Extracted text ->
○ ○ ○ ○ ○

Home WiFi gives 30 percent slower connection

By on March 11, 2011, 1:37 PM
Download speeds drop by an average of 30 percent over Wi-Fi, largely due to environmental factors in the home that are out of the control of ISPs. Furthermore, latency increases by 10 to 20 percent with packet loss and jitter negatively affected via Wi-Fi connectivity. Broadband research firm Epitiro presented the data in a new report after sampling over 14,000 subscribers across four countries.

The company set out to quantify the difference in performance between wired and Wi-Fi broadband connectivity, and gain further insight as to why a slower access technology is becoming so popular amongst consumers. Laboratory tests showed that download speeds reduce sharply as signal strength decreases. The impact of subscriber Quality of Experience (QoE) was also investigated to understand the relationship between speeds and potential user satisfaction with common applications.

○ ○ ○ ○ ○

Data shown ->
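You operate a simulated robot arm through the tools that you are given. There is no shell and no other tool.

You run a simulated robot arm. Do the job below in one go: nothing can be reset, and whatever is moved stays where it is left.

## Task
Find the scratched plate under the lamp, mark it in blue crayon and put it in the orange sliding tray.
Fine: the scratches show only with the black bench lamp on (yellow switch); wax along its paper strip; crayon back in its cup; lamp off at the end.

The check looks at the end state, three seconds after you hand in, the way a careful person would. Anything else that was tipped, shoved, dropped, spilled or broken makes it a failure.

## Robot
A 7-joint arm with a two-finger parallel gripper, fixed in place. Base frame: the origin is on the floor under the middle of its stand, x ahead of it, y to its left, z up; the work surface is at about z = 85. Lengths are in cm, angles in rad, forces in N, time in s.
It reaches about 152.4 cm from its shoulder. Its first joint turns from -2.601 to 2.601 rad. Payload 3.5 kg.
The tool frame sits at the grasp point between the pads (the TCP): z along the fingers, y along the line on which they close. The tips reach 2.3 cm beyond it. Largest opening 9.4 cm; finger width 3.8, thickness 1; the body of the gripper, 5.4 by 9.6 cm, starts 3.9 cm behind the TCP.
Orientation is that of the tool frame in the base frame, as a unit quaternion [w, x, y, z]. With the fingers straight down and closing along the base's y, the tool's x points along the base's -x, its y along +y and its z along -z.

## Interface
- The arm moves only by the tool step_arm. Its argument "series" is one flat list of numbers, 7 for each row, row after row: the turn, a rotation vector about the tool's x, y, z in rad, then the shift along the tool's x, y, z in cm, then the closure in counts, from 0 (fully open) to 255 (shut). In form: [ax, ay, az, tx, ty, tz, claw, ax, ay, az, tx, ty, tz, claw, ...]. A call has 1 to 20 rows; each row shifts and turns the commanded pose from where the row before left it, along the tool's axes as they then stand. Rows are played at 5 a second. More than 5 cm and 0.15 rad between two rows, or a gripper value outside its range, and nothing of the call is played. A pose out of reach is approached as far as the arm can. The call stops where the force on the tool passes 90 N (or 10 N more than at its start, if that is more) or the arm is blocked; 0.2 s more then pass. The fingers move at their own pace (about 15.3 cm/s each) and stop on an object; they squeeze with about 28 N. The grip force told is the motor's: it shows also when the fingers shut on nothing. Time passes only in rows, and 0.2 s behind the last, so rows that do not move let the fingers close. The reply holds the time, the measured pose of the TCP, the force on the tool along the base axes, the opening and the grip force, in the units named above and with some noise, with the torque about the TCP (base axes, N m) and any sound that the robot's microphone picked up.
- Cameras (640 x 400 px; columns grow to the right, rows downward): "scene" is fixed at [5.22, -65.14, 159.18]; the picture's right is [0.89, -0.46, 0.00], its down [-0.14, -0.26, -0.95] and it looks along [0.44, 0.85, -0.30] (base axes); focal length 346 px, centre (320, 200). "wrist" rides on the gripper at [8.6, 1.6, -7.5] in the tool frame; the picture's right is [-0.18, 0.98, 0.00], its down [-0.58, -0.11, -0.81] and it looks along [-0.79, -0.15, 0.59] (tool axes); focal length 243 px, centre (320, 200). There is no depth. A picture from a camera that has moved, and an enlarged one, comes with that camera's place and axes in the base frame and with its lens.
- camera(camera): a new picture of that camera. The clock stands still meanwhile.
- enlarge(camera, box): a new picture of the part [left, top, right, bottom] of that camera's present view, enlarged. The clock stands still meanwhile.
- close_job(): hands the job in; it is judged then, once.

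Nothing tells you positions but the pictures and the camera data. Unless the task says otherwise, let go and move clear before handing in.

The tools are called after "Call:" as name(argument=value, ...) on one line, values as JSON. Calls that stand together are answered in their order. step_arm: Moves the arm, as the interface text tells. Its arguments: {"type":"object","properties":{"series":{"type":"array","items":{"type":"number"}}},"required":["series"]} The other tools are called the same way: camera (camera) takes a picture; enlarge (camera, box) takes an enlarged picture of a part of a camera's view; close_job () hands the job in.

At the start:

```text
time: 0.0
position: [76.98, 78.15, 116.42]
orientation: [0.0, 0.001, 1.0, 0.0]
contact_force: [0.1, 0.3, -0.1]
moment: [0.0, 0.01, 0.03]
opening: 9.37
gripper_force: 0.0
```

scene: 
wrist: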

○ ○ ○ ○ ○

Exercise requirements -> Please copy out the portion of the extracted text from "By on March" to "across four countries." without changes.

Task output ->
By on March 11, 2011, 1:37 PM
Download speeds drop by an average of 30 percent over Wi-Fi, largely due to environmental factors in the home that are out of the control of ISPs. Furthermore, latency increases by 10 to 20 percent with packet loss and jitter negatively affected via Wi-Fi connectivity. Broadband research firm Epitiro presented the data in a new report after sampling over 14,000 subscribers across four countries.